The new artists had an ambivalent relationship with the Salon, for they could not afford to forgo the recognition it provided. Manet’s Olympia, which was accepted by the Salon of 1865, poked fun at the stylized nude of paintings such as Titian’s Venus of Urbino by painting a reclining prostitute, accompanied by a black cat and black servant, obviously awaiting a client. In 1866, however, more of Manet’s pictures were rejected from the Salon and Zola took up his cause. In a series of articles in L’Événement in April–May 1866 he defined the works of Manet and his circle as ‘a corner of creation seen through a temperament’.103 By the end of the Second Empire Manet’s pictures called into question not only the canons of the Salon and the Academy, but the politics of the regime.
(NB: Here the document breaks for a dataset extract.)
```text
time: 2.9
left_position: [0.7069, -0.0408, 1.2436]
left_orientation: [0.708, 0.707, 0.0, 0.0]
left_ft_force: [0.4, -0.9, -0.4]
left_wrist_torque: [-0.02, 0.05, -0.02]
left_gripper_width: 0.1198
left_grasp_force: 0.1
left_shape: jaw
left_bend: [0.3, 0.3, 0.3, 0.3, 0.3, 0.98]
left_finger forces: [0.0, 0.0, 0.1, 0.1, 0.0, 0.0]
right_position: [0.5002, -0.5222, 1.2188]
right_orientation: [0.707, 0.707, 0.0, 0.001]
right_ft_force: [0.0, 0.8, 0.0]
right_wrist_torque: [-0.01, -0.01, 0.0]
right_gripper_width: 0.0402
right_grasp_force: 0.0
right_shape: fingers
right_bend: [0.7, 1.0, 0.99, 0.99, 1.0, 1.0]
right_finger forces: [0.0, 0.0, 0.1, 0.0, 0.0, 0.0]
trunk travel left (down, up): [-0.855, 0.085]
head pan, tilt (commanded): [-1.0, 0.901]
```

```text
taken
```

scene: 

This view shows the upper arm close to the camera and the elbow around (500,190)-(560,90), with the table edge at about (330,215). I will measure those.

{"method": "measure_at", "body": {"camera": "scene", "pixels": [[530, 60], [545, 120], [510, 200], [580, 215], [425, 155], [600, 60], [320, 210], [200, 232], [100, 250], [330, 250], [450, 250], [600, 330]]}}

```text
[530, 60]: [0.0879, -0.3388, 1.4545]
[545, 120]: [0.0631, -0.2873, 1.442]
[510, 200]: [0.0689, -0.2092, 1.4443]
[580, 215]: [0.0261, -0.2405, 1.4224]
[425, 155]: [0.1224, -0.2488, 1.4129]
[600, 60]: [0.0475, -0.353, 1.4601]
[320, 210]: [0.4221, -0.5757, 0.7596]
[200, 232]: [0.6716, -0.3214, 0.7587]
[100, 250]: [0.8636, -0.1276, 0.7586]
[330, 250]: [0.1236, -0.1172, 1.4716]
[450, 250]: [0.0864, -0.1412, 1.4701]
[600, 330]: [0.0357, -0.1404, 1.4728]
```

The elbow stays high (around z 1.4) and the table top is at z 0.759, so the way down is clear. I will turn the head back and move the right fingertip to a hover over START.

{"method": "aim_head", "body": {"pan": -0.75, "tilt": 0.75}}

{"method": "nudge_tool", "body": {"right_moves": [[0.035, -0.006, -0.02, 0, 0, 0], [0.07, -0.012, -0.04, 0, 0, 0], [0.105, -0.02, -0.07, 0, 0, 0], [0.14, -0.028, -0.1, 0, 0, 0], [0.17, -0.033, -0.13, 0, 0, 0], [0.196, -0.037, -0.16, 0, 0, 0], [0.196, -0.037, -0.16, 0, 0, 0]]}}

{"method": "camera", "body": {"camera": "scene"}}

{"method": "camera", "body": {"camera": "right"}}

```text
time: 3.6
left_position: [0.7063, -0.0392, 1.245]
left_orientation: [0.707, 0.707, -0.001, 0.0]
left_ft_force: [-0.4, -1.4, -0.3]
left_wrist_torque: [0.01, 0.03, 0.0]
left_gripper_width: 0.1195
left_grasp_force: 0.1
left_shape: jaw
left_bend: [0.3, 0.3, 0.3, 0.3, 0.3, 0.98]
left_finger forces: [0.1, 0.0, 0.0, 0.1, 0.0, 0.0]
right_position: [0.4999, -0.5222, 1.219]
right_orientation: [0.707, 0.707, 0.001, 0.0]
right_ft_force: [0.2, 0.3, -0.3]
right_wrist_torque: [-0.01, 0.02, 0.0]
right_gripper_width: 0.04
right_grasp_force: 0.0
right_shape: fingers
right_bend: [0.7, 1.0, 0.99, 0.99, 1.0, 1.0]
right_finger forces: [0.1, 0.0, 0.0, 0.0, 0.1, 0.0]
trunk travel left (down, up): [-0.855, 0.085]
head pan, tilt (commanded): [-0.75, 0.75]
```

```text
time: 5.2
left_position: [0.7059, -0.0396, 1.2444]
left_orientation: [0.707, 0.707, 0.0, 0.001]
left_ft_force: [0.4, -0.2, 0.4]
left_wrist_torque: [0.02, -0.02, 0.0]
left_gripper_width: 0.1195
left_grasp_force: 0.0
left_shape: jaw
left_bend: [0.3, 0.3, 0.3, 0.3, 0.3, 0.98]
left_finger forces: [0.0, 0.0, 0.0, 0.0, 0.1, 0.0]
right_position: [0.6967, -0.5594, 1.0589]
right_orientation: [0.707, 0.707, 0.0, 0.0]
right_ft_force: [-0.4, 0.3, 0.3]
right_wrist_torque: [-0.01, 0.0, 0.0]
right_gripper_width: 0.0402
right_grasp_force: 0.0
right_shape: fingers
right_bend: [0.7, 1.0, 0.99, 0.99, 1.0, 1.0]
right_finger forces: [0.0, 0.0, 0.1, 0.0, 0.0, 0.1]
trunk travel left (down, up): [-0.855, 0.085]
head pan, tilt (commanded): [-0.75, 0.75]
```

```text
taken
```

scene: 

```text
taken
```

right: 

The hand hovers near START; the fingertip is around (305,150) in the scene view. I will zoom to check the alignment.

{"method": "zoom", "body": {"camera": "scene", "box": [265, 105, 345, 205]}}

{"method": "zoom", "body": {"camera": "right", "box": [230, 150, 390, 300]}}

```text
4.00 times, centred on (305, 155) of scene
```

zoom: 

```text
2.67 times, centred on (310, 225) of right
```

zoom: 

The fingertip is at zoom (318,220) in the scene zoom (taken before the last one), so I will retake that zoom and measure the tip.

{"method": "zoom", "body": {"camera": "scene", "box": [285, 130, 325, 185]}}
While Gérôme hailed the establishment of a French empire in Indo-China for the Salon of 1865 by painting a line of Siamese ambassadors crawling to the thrones of Napoleon III and Empress Eugénie, Manet chose to depict The Execution of Maximilian, the ill-fated prince the French government tried to impose on the Mexican people, who expressed their thanks by shooting him. The thanks of the regime naturally went to Gérôme, who was sent as one of the official party for the opening of the Suez Canal in 1869, while Manet was told that his Execution would be rejected by the Salon of 1869 if it were submitted.